### Description of the task
Pull out the sentences of the extract to read that run from "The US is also" through "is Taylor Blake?" and give them unchanged.

### Extract to read
^^^^^^^^^^^^^^^^
Avian flu, or bird flu, is a disease affecting birds across many species. The UK has faced 190 cases across the country since late October 2021, 30 of which were confirmed since the beginning of this month.

The US is also facing a near-record number of US chickens and turkeys dying in this year's avian flu outbreak.

As concerns grow for Emmanuel the emu, Blake's alleged controversial past has also sparked many side-eyes on social media.


Who is Taylor Blake?

Blake rose to fame as a farmer at Knuckle Bump Farms in South Florida and has since racked up over 46 million likes across her TikTok videos. Many of her uploads are dedicated to Emmanuel photobombing her posts and interacting with other species on the farm.

Her popularity has also landed her appearances on The Tonight Show With Jimmy Fallon.



Blake has also been accused of posting controversial remarks online in the past, as Twitter user @popelizbet pointed out.

"The Emmanuel the Emu woman is the same racist white woman who tried to blow up doing Good Ally videos as a Karen character a couple [of] years ago," they tweeted, referring to an alleged 2019 Twitter thread where Blake seemingly encouraged oppressed people to express love to their oppressors.

One person replied, "People of color shouldn't have to give love to their oppressors in order to live safely. Talking to a racist might go well for you personally, but it could be dangerous for POC."

However, some people are claiming the examples are from a different user. "hiitaylorblake is not the same as hitaylorblake," one pointed out.

Indy100 reached out to Taylor Blake for comment.
^^^^^^^^^^^^^^^^
### Supplied data
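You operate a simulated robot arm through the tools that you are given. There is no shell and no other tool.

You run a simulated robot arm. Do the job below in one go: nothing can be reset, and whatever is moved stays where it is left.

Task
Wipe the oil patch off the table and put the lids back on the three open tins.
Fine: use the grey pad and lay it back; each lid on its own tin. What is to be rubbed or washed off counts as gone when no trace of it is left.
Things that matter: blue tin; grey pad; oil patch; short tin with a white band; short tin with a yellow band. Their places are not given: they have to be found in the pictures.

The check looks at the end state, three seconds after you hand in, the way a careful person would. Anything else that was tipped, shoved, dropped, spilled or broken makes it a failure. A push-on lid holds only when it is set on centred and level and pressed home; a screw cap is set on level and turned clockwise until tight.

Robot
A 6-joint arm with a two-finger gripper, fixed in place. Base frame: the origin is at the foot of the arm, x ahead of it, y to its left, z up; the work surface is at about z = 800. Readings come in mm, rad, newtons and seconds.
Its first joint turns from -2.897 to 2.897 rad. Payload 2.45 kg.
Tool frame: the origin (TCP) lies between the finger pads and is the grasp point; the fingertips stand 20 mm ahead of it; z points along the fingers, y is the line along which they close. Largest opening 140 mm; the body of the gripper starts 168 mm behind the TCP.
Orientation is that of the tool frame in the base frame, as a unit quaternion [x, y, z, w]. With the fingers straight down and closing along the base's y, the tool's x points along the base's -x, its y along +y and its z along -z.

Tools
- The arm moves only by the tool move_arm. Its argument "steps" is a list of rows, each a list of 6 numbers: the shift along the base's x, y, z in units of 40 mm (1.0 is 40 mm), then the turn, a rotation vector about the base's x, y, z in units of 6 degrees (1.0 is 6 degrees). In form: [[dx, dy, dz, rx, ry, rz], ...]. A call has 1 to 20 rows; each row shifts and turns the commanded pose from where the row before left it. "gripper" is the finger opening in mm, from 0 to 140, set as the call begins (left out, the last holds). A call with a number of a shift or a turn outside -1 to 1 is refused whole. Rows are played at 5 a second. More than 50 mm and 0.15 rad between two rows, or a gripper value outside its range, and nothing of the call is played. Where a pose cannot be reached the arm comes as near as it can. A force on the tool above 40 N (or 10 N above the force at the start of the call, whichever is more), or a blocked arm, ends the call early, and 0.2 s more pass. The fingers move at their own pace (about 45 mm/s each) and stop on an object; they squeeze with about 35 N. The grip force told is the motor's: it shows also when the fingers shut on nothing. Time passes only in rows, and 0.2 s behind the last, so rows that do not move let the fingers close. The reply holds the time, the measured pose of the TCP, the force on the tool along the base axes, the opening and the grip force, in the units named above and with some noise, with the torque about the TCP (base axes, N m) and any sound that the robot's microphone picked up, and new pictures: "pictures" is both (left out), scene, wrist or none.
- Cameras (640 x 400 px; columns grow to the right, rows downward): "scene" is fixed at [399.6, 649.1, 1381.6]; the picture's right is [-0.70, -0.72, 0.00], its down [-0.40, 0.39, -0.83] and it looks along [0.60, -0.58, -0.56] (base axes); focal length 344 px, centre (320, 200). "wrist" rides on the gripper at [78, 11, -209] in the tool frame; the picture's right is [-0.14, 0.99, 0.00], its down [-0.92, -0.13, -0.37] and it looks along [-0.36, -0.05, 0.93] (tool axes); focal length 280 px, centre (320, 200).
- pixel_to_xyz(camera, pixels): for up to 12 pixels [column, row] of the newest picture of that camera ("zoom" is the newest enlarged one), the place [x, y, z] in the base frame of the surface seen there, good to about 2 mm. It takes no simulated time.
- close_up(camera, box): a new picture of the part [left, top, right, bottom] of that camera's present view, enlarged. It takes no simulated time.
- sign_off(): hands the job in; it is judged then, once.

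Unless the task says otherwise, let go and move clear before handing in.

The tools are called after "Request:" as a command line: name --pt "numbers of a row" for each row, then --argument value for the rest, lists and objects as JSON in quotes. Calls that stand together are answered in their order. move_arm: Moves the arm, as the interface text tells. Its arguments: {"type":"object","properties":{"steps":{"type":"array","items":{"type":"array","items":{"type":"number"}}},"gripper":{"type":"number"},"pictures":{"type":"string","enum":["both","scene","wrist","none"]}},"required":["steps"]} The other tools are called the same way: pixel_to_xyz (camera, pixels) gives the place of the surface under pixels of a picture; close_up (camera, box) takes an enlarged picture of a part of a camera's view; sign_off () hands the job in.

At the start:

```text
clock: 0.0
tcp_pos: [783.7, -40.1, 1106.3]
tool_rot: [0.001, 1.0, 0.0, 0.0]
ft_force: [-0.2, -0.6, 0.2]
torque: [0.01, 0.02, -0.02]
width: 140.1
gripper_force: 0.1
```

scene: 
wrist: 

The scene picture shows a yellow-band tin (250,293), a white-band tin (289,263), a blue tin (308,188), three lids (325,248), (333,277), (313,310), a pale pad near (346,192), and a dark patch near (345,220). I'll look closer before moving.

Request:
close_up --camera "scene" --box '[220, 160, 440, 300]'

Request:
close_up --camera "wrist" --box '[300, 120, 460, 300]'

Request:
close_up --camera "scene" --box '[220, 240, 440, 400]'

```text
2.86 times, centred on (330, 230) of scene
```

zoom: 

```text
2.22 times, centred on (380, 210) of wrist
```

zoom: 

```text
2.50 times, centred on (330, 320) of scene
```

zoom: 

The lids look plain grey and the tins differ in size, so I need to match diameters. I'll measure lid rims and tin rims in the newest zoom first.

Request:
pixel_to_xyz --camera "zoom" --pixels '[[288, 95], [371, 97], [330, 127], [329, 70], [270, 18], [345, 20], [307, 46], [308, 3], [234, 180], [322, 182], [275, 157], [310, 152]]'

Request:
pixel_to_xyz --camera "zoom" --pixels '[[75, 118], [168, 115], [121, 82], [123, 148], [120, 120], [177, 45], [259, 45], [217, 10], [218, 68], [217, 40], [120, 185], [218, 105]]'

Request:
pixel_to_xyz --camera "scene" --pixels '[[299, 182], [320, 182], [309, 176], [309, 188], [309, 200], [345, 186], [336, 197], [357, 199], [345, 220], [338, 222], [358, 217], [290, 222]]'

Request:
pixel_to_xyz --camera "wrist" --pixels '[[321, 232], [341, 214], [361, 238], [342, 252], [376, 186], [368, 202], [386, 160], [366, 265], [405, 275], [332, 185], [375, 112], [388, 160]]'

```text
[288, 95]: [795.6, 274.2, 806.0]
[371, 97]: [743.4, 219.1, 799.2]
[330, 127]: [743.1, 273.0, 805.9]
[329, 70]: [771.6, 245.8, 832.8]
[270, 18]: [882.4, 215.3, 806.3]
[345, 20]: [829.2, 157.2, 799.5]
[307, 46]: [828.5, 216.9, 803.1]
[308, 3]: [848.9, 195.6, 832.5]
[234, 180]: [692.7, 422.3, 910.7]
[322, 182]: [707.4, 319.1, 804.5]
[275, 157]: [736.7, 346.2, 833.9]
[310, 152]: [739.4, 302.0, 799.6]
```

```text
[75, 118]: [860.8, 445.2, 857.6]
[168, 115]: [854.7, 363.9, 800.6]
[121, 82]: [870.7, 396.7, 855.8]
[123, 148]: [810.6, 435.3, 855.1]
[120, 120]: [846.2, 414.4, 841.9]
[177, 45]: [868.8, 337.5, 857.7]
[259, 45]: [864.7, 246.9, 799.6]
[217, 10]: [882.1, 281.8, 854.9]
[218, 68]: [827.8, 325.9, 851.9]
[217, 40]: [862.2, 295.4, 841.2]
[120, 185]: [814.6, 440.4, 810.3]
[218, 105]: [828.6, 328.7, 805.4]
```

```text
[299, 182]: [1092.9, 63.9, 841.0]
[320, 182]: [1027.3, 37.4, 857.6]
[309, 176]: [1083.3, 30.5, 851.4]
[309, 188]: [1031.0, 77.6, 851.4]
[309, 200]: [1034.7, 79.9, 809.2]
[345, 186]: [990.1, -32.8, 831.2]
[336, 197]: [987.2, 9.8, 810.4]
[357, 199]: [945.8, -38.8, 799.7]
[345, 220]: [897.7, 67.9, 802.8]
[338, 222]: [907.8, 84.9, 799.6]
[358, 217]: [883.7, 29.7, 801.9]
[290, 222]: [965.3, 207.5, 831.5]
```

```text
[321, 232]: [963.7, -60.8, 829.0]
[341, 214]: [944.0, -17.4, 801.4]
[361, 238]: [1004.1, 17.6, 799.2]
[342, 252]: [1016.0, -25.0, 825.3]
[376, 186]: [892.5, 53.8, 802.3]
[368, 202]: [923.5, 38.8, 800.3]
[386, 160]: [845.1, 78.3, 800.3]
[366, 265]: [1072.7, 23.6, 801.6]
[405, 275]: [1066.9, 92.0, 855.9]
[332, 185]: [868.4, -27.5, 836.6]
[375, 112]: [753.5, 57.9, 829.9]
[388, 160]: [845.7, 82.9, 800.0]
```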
^^^^^^^^^^^^^^^^
### Answer to this problem
The US is also facing a near-record number of US chickens and turkeys dying in this year's avian flu outbreak.

As concerns grow for Emmanuel the emu, Blake's alleged controversial past has also sparked many side-eyes on social media.


Who is Taylor Blake?